## START Text excerpt

Wow. Today somebody out there found my blog by searching for it by title. This is a first in the animal’s blogging career. It makes me feel that there is now some pressure on me to start writing properly and expressing real opinions rather than reiterating what other intelligent internet entities have said. That’s part of what blogging is about, I guess, but since I have a brain which functions fairly well, I should probably use it from time to time. No promises, because I tend to break those, but I would love to start writing more about birth and pregnancy and sexual health, and how we think about women’s bodies in all of these contexts – for that matter, how we think about men and their bodies in these contexts, because they are often overlooked. I would love to give myself some leeway to write frivolous things about fiddling (as in, playing the violin, you dirty bastards) and books and cats and my little prairie life. It’s a pretty great life with some pretty great people in it. So try not to mind if I occasionally remove the stick from my ass to talk about the things that make me happy to be in the world, rather than all the things I wish were different.

## END Text excerpt

**Given request:** Write the next part of the text excerpt, the one that starts with "Wow. Today somebody".

## START Material provided

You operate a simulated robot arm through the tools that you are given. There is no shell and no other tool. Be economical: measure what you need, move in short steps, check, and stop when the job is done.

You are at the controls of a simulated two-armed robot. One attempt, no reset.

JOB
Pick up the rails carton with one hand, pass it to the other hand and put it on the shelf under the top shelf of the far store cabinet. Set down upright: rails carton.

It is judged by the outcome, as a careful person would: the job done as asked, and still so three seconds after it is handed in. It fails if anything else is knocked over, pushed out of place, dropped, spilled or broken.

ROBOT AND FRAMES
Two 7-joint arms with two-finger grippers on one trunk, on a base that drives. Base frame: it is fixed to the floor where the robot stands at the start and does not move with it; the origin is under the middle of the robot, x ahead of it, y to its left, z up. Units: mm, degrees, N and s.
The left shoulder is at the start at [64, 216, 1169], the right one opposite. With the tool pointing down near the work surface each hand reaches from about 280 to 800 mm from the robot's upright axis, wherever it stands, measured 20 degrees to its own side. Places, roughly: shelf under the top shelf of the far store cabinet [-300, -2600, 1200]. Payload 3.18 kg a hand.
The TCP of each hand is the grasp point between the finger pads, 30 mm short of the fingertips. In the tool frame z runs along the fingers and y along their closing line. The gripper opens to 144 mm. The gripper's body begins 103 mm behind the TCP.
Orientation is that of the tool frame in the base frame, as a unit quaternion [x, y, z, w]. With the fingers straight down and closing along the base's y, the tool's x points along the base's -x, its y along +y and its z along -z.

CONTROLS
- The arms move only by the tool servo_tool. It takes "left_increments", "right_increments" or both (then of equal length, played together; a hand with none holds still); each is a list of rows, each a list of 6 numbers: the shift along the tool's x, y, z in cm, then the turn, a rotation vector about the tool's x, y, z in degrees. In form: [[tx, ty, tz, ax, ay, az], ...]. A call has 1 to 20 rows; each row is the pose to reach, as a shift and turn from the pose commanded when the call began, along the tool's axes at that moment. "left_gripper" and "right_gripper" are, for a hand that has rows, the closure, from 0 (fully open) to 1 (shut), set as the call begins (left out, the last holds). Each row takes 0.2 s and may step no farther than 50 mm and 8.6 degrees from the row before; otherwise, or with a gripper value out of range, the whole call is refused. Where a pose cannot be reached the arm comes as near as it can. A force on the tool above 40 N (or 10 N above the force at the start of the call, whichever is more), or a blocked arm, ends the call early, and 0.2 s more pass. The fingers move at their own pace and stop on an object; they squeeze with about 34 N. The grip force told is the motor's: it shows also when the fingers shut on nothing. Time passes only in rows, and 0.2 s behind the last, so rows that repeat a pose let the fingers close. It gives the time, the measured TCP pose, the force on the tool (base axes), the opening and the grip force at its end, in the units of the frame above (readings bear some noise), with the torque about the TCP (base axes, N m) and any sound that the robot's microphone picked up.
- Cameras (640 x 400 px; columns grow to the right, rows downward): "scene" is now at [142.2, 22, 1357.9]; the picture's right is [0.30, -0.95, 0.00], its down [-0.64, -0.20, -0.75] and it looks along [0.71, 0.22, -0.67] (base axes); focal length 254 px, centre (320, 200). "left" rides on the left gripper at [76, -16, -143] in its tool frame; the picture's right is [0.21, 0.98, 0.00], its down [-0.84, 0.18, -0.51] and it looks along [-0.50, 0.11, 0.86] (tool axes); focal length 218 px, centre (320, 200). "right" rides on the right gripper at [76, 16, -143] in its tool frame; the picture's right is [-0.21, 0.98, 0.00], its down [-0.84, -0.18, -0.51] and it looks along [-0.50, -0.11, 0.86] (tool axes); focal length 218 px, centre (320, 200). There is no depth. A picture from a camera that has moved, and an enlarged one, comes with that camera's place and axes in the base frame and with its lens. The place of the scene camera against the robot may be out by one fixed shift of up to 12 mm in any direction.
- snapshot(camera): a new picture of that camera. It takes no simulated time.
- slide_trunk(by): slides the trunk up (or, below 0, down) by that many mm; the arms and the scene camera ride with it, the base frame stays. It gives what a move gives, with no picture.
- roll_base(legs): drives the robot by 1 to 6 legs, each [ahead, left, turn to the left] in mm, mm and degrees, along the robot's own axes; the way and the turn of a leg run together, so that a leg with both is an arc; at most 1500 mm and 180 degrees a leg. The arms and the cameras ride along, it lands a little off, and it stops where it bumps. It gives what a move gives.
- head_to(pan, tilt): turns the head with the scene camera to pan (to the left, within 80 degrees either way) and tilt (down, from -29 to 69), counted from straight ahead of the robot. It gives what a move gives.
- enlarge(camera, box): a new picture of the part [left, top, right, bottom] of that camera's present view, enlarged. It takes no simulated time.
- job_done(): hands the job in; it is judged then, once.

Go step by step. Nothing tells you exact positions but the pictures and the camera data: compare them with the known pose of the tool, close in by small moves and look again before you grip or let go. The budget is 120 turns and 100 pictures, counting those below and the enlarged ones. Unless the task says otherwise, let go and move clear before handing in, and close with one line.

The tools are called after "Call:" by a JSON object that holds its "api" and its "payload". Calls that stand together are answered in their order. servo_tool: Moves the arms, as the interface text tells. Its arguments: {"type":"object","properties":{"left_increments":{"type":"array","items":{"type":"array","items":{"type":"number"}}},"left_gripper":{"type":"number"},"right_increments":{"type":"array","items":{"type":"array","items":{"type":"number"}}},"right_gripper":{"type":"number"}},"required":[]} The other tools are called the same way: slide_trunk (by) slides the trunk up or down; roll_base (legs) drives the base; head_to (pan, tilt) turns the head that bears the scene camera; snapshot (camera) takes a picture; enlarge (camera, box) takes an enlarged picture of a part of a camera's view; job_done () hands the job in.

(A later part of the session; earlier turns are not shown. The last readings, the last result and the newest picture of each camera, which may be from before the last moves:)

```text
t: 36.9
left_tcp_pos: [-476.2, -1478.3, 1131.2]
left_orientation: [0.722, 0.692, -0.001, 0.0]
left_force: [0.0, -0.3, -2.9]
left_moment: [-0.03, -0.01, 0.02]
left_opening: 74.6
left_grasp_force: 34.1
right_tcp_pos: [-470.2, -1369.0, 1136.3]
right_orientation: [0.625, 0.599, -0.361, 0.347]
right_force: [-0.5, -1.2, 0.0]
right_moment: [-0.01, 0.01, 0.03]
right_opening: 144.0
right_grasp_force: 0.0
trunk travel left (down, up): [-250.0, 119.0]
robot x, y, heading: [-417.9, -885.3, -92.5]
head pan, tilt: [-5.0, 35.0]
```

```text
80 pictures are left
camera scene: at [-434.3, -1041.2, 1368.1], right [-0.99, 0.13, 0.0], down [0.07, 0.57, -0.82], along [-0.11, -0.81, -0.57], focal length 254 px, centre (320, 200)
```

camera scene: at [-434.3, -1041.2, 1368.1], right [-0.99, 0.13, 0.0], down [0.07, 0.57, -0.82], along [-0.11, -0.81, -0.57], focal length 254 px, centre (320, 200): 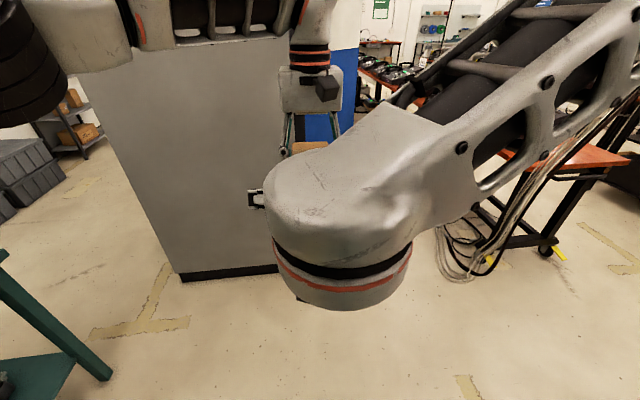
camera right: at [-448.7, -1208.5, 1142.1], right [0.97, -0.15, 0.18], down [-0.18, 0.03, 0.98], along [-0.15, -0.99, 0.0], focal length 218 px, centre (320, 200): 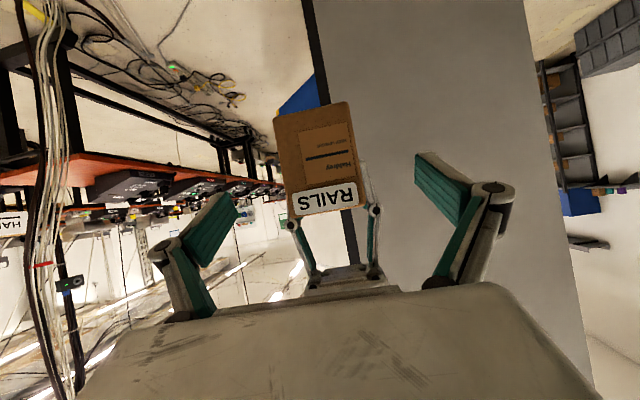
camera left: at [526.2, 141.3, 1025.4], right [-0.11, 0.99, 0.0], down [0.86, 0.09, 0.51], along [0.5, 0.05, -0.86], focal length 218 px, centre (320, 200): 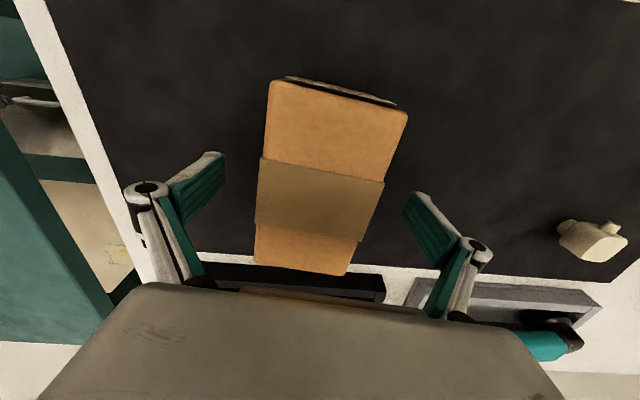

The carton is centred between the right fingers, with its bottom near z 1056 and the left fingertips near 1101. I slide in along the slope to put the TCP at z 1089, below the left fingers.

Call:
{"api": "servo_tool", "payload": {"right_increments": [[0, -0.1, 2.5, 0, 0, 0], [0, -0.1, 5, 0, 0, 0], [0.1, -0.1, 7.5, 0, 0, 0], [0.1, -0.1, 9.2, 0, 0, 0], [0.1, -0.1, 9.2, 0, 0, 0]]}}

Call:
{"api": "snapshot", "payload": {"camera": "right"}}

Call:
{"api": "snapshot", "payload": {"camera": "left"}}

## END Material provided

**Task answer:**
Thanks for making my morning, Google user.
Next Friday, February 12th is Sexual Health Awareness Day. This means that you, my faithful stoppers-by from various dusty corners of the internet, will be treated to daily diatribes on sexual health for the next week! Aren’t you excited?
Tomorrow I’ll write on the concepts of sexual health and healthy sexuality, the differences and similarities between them, and what they mean to me. I would love to get some talk going around here, so if you’re in my neighbourhood, please give some input! Because, c’mon, who doesn’t love talking about sex?
Last friday was Blog for Choice Day, apparently, but it kinda passed me by. I think I blog for choice on a regular basis, not to mention counseling for choice and working for choice and talking about choice. So instead of writing an obligatory post, I… didn’t.
Today, however, I am effing the dog, and I’ve been reading the blog over at NAF (the National Abortion Federation, which accredits clinics in Canada and the US). They have a weekly feature called Wednesday’s Words from Women; I strongly suggest heading over to check it out. These quotes are from women whose choices were made for many different reasons: abusive partners, sexual assault, bad timing, responsibility to children they already have. Some will break your heart:
I was diagnosed with breast cancer in 2006 at the age of 28. I am now 32 years of age, pregnant, and have a tumor growing in my uterus, and the doctors are concerned that it is cancerous. I have chosen to make this decision based on my health and the two boys that are already here that need me – alive! I have already given a baby up for adoption, so I know how that feels too. It wasn’t easy and neither is this decision. I did what’s best for my health and for my boys.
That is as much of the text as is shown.